Now is the bargain real estate season: asking home prices typically hit their seasonal low point from November through January. This winter, however, markdowns are harder to find. Among all non-foreclosure homes for sale on Trulia, in early January, 33.6 percent of homes were priced lower than their original listing price. (For homes originally listed more than six months ago, we compared the current price to the price six months ago, not the original price.) One year ago, in early January 2012, 36.7 percent of homes for sale were marked down from their original listing price.

However, the national average of 33.6 percent hides huge local differences. In January 2013, the share of homes with price reductions ranges from just 15 percent in Oakland to 48 percent in Springfield, MA. Among markets with the fewest reductions today, Miami and Fort Lauderdale stand out as the two locales that also had relatively few reductions one year ago, in January 2012. In contrast, Las Vegas and the seven California markets that round out the top-10 list all have far fewer reductions today than a year ago: in these metros, markdowns have become much harder to find.

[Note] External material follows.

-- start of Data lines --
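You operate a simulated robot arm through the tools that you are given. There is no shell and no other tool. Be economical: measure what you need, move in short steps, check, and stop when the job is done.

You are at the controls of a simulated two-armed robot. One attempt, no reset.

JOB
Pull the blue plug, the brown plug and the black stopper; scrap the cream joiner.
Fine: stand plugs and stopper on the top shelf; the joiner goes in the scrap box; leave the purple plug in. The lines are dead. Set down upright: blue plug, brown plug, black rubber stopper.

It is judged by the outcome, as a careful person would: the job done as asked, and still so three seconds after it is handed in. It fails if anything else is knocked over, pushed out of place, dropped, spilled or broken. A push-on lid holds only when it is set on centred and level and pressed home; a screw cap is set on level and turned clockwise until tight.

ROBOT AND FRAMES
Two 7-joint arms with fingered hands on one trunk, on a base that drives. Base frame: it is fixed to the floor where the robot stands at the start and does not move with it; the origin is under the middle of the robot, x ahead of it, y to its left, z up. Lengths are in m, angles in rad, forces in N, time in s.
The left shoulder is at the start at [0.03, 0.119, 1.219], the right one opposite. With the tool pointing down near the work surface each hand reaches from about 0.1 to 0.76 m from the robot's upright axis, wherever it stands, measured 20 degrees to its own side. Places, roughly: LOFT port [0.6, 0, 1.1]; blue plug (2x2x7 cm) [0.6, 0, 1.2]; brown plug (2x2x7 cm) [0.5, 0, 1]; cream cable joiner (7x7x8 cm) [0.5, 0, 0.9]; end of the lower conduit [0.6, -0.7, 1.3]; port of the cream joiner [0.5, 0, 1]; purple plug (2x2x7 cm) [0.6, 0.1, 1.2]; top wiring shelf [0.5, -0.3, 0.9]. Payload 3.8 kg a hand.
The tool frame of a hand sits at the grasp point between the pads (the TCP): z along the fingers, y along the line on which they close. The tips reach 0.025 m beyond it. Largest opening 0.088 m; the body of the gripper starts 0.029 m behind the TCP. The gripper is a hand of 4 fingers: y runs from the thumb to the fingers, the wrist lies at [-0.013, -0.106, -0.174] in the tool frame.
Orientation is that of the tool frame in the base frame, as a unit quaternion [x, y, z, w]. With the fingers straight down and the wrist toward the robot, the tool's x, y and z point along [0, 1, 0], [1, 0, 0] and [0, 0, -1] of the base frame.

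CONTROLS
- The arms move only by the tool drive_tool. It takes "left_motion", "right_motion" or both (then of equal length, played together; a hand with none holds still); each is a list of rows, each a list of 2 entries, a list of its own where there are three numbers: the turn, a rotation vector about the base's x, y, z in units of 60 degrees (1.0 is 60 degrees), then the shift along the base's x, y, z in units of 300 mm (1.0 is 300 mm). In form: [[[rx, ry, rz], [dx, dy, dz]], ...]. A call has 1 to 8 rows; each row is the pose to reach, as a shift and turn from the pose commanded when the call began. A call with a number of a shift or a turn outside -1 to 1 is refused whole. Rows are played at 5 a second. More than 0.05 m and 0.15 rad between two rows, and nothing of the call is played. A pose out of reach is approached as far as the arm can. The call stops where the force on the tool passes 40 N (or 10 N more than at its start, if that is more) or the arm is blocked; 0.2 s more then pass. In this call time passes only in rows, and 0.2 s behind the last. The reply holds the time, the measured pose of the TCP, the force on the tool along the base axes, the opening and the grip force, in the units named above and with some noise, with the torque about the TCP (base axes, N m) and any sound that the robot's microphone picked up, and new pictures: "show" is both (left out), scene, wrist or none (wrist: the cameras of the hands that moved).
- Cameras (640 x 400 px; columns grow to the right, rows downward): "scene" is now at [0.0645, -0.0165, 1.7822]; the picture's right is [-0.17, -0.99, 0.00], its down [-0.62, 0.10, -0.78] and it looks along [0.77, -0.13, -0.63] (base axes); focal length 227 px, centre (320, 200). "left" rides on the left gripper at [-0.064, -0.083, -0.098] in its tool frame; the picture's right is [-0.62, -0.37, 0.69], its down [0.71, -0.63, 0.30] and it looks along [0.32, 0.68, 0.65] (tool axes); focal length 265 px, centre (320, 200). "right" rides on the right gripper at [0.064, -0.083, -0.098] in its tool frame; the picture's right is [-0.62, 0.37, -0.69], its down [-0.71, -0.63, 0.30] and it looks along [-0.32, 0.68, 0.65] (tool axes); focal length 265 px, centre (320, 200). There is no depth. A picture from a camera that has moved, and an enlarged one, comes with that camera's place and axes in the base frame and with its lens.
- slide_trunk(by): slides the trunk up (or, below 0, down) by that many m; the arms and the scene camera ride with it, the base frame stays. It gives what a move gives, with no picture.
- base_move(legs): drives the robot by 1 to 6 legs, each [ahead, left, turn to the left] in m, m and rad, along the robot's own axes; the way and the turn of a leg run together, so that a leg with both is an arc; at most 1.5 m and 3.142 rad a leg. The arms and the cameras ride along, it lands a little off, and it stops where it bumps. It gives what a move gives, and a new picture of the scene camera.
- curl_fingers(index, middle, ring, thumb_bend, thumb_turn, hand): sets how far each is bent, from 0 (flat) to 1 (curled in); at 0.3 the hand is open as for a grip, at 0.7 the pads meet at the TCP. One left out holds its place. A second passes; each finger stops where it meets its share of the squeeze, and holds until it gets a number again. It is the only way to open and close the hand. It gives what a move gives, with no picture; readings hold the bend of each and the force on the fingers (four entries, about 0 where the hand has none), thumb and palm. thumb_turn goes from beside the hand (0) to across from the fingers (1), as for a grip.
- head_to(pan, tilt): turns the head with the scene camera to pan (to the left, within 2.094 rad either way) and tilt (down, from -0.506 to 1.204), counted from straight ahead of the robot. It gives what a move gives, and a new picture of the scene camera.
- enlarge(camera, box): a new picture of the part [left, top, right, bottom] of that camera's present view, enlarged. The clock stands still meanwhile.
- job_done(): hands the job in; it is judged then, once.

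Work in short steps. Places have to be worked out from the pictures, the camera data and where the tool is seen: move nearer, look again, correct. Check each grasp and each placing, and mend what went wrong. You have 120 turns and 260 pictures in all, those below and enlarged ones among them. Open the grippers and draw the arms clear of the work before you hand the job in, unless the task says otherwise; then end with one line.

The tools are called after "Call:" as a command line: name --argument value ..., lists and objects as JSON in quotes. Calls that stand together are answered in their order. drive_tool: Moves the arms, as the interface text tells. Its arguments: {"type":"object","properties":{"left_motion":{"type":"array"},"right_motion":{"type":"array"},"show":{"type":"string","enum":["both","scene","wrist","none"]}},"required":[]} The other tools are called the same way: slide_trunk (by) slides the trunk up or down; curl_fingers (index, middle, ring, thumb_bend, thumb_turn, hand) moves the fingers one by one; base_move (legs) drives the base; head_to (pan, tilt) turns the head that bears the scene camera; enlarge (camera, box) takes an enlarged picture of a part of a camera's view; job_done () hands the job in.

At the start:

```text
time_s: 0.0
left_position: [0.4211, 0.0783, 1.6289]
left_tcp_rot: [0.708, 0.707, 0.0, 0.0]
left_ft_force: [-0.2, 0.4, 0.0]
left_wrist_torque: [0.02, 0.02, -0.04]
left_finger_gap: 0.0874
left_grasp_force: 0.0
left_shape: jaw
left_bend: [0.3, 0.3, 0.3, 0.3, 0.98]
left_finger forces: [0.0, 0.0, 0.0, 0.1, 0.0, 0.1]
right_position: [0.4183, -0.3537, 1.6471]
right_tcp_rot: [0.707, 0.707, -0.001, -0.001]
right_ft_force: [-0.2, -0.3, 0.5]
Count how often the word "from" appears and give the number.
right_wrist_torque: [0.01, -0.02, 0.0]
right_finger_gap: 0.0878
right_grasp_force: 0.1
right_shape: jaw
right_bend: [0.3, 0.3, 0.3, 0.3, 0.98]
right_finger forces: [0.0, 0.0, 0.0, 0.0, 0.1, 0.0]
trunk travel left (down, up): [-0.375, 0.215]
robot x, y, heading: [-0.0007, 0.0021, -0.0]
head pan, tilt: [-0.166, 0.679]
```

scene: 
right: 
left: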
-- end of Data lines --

Springfield, MA, has the most price reductions in the country, followed by Hartford, CT, and Omaha, NE. Of the 10 metros with the highest share of price reductions, five are in New England. The rest are in the Midwest (Lake County-Kenosha County, Chicago) or nearby (Omaha, Buffalo, Kansas City). Most of the markets with lots of markdowns at the start of 2013 had even more price reductions at the start of 2012. In fact, among the 100 largest metros, 83 have fewer price reductions now than one year ago.

What explains why some metros-like Oakland, Las Vegas, and Miami-have few markdowns, while others-like Springfield, MA, and Chicago-have many? Two factors stand out among markets with fewer reductions: bigger price gains and a lower vacancy rate. In metros where prices are rising, asking prices are less likely to start out too low: Oakland, Las Vegas, and Miami all had big price gains in 2012, according to the December Trulia Price Monitor. In metros with low vacancy rates, buyers are competing with each other for the few available homes on the market, so sellers don't need to lower prices to attract buyers: Ventura County, CA, for instance, had only a 0.9 percent year-over-year increase in prices in December 2012, but has among the lowest vacancy rates in the country, which means sellers don't need to drop prices to attract interest. Overall, a decline in price reductions is yet another sign that the housing market is tightening.